I know this can be quite a controversial topic on here.
I've read a few similar threads lately and I am going through something similar, but this is my first post about it, however I have NC.
I caught DP using an adult porn website. It's not simple porn (I have no issue with that) but where you can talk to other women. Now, it is completely free like an adult website, he's never paid etc. and it's a bit like sexting as well as talking about your relationship. People admit if they're married etc.
DP has used it on and off through about half of our relationship whenever times were tough or I suppose when he felt like it.
When I caught him he became completely clean. He told me more than I would have ever found out to help me process and a weird part of me feels better.
Whilst the sexting and the deceitful behaviour makes it cheating, the fact it never crossed into real life makes me feel somewhat better. He could have easily cheated in real life and is a young attractive man, but he even said he felt like he was less guilty and didn't have to let it play on his conscience as much because it was online under a fake name, a fake description.

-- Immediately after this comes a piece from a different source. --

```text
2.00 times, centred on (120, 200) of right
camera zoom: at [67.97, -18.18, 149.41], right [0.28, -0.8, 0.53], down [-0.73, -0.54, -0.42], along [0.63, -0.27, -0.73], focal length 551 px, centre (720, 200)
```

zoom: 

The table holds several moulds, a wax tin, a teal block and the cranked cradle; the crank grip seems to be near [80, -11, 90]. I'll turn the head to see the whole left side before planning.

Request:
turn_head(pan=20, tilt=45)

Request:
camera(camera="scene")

A small part of me feels it's like interactive porn. It's horrible and I am devastated, but I think I could forgive it.
He has always been transparent with his phone and I've never had any doubts of real life cheating, but I have always had my suspicions with something on the internet.
DP's approach does seem new, he does seem genuine, but I am just wondering how to proceed.

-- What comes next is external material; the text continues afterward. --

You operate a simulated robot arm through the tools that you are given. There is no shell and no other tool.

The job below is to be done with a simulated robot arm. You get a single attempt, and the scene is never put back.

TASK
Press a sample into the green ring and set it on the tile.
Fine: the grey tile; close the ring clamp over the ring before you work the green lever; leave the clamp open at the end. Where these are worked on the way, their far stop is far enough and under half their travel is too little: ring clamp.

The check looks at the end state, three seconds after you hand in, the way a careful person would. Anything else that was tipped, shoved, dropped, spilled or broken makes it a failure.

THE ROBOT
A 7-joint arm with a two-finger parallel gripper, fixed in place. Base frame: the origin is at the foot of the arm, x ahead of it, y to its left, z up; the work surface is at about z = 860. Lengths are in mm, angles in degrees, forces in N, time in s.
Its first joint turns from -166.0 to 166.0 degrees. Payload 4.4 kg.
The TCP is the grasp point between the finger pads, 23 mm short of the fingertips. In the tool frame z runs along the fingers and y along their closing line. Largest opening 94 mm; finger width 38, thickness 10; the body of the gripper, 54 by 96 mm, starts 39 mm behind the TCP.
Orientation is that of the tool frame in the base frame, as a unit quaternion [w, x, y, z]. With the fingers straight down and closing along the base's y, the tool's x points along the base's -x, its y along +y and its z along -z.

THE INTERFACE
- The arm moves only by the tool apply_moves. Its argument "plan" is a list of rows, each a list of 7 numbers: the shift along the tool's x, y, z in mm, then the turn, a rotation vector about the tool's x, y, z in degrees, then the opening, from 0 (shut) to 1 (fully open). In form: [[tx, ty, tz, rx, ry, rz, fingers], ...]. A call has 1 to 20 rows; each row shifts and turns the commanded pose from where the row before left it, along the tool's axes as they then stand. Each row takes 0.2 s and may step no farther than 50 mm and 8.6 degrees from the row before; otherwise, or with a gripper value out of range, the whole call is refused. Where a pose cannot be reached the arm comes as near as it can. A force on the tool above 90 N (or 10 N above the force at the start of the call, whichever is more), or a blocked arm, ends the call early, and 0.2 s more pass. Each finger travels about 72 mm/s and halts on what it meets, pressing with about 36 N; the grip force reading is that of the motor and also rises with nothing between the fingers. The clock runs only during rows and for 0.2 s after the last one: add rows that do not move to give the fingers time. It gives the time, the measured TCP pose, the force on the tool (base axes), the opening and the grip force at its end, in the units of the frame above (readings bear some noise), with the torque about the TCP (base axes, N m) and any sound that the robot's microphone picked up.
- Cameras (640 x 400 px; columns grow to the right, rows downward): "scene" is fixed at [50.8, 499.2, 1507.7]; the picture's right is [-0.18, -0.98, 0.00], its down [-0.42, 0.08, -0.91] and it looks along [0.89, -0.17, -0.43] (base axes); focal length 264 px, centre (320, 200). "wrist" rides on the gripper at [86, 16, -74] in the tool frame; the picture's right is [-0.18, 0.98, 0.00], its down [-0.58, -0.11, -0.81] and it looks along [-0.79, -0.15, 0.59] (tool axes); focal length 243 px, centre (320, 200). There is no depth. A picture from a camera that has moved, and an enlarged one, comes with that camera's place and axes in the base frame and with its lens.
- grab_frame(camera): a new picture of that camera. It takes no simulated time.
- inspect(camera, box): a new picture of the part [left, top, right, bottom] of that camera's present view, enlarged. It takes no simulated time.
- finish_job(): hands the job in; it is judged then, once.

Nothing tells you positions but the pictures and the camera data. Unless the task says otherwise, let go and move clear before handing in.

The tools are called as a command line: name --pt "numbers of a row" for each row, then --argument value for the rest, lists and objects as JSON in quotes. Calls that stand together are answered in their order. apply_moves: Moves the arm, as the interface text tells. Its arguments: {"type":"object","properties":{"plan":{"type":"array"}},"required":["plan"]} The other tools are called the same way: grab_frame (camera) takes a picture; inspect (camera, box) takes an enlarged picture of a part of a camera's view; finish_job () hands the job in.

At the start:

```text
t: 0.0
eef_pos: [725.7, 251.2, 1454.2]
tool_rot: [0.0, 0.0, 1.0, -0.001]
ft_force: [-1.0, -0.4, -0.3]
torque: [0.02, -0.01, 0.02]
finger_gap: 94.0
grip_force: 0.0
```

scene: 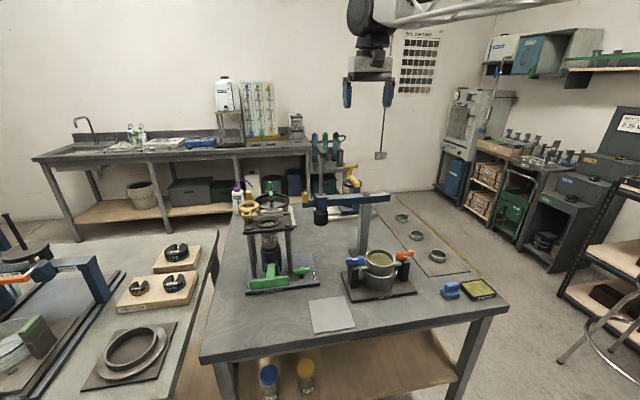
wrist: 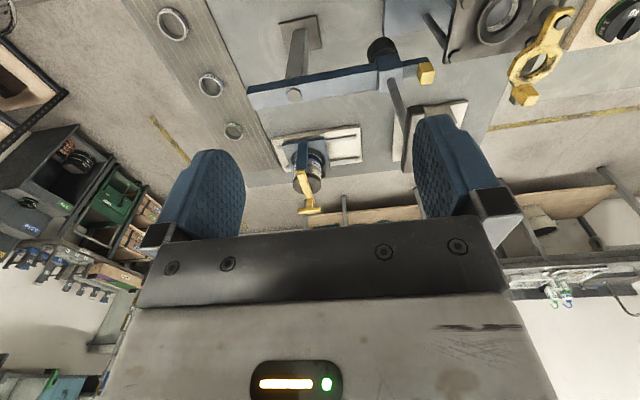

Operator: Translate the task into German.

I don't feel that devastated anymore, I feel hurt and anxious some of the time, but I am not as angry or feeling as betrayed as I'd expect. I somewhat understand the escapism aspect.
So I suppose I wonder if there is a chance to move on and get over it? I think I could if he never did it again but how do I know he wouldn't? If times get tough or something bad happens, he could fall into the same behaviour.
He's agreed to counselling.
Any advice from people who have been through something similar?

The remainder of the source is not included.